The lines to print start at the one containing "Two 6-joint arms" and end at the one containing "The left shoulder"; print them exactly, ends included, and only them.

== Recorded information ==

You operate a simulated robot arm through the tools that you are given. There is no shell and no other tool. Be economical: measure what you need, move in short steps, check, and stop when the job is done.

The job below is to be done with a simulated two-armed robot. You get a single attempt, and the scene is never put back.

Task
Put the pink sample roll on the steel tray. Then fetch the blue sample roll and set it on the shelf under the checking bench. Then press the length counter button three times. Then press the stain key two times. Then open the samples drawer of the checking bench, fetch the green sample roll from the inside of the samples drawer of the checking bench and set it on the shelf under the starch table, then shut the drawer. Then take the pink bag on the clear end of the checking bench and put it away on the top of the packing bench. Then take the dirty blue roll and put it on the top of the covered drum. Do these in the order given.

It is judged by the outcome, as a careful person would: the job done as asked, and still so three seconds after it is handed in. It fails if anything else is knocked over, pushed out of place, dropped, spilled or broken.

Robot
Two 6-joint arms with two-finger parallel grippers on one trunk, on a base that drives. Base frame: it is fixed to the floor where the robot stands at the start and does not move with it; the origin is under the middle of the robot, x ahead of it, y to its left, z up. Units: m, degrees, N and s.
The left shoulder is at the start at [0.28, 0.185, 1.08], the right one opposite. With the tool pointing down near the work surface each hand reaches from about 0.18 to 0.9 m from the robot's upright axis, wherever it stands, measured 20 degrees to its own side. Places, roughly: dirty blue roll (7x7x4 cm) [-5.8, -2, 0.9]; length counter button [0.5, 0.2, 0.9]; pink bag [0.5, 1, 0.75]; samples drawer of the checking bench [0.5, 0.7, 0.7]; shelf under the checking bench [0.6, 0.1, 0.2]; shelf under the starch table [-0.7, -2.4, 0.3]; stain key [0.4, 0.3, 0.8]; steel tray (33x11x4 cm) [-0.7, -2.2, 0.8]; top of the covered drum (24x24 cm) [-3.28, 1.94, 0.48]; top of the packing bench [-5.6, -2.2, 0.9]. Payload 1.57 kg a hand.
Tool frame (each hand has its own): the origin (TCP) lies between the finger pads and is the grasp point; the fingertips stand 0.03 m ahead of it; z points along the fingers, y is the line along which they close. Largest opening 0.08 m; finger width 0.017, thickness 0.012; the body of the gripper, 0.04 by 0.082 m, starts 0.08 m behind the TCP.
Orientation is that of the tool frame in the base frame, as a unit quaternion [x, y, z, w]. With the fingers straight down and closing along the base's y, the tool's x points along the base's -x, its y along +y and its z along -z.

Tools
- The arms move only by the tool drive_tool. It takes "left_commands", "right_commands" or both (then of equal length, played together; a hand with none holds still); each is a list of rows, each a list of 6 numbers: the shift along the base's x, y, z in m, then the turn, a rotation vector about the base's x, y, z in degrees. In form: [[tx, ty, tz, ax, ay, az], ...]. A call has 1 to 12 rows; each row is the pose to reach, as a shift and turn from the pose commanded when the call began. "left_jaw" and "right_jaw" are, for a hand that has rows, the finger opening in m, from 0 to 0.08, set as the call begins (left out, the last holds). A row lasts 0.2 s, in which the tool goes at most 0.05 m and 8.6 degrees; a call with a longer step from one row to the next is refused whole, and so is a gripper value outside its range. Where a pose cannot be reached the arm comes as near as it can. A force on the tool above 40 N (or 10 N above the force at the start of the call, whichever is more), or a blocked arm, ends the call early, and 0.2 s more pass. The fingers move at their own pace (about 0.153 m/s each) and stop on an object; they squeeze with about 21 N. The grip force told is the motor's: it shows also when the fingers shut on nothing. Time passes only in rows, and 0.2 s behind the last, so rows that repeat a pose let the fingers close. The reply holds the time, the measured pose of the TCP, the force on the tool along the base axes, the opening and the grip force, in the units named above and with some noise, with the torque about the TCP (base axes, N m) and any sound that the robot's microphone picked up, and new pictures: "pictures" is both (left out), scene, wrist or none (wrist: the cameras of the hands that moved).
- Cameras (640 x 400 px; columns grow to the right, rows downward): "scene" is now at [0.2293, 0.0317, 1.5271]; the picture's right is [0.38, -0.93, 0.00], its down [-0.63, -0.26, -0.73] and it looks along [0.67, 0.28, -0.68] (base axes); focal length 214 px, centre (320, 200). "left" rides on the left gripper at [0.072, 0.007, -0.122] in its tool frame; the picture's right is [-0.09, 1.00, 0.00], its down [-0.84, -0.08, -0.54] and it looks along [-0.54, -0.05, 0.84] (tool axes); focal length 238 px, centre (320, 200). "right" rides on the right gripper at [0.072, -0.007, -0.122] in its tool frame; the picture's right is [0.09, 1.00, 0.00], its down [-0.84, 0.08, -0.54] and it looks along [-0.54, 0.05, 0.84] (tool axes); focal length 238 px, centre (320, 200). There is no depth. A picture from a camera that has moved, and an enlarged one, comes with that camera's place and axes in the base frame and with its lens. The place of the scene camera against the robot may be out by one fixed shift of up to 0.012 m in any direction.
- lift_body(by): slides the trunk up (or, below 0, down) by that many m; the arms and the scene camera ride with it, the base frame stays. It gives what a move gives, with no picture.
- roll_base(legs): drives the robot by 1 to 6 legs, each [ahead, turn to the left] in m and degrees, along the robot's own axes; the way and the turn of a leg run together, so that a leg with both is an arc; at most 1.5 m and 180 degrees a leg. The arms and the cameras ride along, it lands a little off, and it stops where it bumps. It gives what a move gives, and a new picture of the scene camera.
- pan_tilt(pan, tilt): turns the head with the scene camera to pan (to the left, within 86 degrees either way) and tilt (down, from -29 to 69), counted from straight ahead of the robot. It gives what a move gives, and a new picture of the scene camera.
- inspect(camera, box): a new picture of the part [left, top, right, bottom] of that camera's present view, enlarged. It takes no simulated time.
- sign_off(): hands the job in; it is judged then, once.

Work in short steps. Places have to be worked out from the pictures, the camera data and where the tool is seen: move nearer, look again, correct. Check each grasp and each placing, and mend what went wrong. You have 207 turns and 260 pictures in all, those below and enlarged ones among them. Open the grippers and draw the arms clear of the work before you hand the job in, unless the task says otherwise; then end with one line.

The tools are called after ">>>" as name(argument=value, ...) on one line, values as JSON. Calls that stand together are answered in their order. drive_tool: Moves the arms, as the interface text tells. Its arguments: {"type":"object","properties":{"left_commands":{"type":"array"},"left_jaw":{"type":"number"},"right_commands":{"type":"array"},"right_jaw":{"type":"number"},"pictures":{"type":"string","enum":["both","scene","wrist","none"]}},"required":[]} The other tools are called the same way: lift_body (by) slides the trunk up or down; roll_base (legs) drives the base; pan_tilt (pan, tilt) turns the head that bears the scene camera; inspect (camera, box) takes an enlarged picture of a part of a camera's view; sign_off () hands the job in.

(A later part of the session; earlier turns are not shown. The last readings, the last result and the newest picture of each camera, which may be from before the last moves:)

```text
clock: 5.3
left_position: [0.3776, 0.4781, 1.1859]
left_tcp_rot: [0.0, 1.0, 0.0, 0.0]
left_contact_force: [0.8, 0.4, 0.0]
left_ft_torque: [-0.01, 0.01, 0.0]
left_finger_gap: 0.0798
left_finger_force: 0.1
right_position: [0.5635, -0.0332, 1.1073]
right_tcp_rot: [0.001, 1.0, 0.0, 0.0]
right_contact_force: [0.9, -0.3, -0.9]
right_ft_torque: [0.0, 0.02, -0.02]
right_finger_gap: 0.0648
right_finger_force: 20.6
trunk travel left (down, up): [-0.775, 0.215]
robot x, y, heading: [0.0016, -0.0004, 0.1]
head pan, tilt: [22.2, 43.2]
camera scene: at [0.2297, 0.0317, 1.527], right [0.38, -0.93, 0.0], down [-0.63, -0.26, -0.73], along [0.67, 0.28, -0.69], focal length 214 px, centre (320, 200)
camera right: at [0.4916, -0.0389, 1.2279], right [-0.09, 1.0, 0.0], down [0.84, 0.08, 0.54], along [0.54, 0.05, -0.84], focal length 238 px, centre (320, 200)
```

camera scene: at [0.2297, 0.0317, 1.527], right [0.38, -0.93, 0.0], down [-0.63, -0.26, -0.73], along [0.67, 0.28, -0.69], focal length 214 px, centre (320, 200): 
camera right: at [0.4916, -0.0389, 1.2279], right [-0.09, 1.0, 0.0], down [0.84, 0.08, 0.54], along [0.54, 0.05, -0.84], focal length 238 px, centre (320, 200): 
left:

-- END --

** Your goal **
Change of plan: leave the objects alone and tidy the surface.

===

** Response to this exercise **
Two 6-joint arms with two-finger parallel grippers on one trunk, on a base that drives. Base frame: it is fixed to the floor where the robot stands at the start and does not move with it; the origin is under the middle of the robot, x ahead of it, y to its left, z up. Units: m, degrees, N and s.
The left shoulder is at the start at [0.28, 0.185, 1.08], the right one opposite. With the tool pointing down near the work surface each hand reaches from about 0.18 to 0.9 m from the robot's upright axis, wherever it stands, measured 20 degrees to its own side. Places, roughly: dirty blue roll (7x7x4 cm) [-5.8, -2, 0.9]; length counter button [0.5, 0.2, 0.9]; pink bag [0.5, 1, 0.75]; samples drawer of the checking bench [0.5, 0.7, 0.7]; shelf under the checking bench [0.6, 0.1, 0.2]; shelf under the starch table [-0.7, -2.4, 0.3]; stain key [0.4, 0.3, 0.8]; steel tray (33x11x4 cm) [-0.7, -2.2, 0.8]; top of the covered drum (24x24 cm) [-3.28, 1.94, 0.48]; top of the packing bench [-5.6, -2.2, 0.9]. Payload 1.57 kg a hand.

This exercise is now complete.